Collected data ::
+++

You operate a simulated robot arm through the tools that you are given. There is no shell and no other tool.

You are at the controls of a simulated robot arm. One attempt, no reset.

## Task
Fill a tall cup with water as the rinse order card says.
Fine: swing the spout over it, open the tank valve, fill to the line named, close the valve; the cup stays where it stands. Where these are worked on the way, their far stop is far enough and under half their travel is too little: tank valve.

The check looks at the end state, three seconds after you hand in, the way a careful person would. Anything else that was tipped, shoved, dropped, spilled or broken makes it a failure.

+++

Exercises to complete ::
A. What does the selected excerpt say from "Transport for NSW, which" through "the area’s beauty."? Give the exact wording.
B. Give the continuation of the selected excerpt.

Selected excerpt ::

+++

A ferry service between Kurnell and La Perouse would require a government subsidy, and new wharves would cost $17 million, a draft feasibility study has found.
However, the study found “numerous indirect social, economic and tourism benefits...could provide a compelling case for justifying any direct economic revenue shortfall”.
The study said commercial operators had expressed interest in transporting tourists from La Perouse to Kurnell, offshore whale watching and excursions around Botany Bay.
Transport for NSW, which commissioned the study, invited community feedback by Friday, August 12.
Cronulla MP and Environment Minister Mark Speakman, who has pushed for a ferry service to be operating by the 250th anniversary of Cook’s landing in 2020, encouraged the community to comment.
Mr Speakman said the proposed service would re-establish long standing historic and community connections.
Access to the historic precinct at Kurnell would be much improved and arriving by boat would provide an alternative view of the area’s beauty.

+++

Answers per task ::
A.
Transport for NSW, which commissioned the study, invited community feedback by Friday, August 12.
Cronulla MP and Environment Minister Mark Speakman, who has pushed for a ferry service to be operating by the 250th anniversary of Cook’s landing in 2020, encouraged the community to comment.
Mr Speakman said the proposed service would re-establish long standing historic and community connections.
Access to the historic precinct at Kurnell would be much improved and arriving by boat would provide an alternative view of the area’s beauty.

B.
A passenger ferry service operated between La Perouse and Kurnell from the 1890s until 1974 when the wharves were severely damaged by the major storm that also devastated Cronulla beaches and the baths at Brighton-Le-Sands.
The study found the preferred wharf locations for new wharves were the site of the old ferry wharf at La Perouse, near the Cook obelisk and viewing platform, and the southern end of Frenchman’s Bay at La Perouse.
”A total infrastructure capital cost for the two wharf locations is estimated to be in the order of $17 million,” the study said.
“Whole of life asset maintenance costs will also apply.”
The study said a preliminary assessment suggested there was likely to be no significant environmental and other impacts that could not be appropriately managed and mitigated.
“A ferry service between La Perouse and Kurnell will probably primarily need to be a tourist shuttle as it is not likely to be commercially viable for commuters only,” it said.
“Some form of government assistance would likely be required to facilitate establishment of a ferry service.
“Establishing a ferry service is expected to provide numerous indirect social, economic and tourism benefits for La Perouse, Kurnell and wider Sydney that could provide a compelling case for justifying any direct economic revenue shortfall associated with its implementation and operation.”
The study said, should the project be progressed, a business case should be undertaken to better quantify the indirect benefits.
It said complementary measures to maximise the patronage potential could be considered.
They could include increasing and synchronising connecting bus services, revitalising tourist attractions and effective marketing engagement.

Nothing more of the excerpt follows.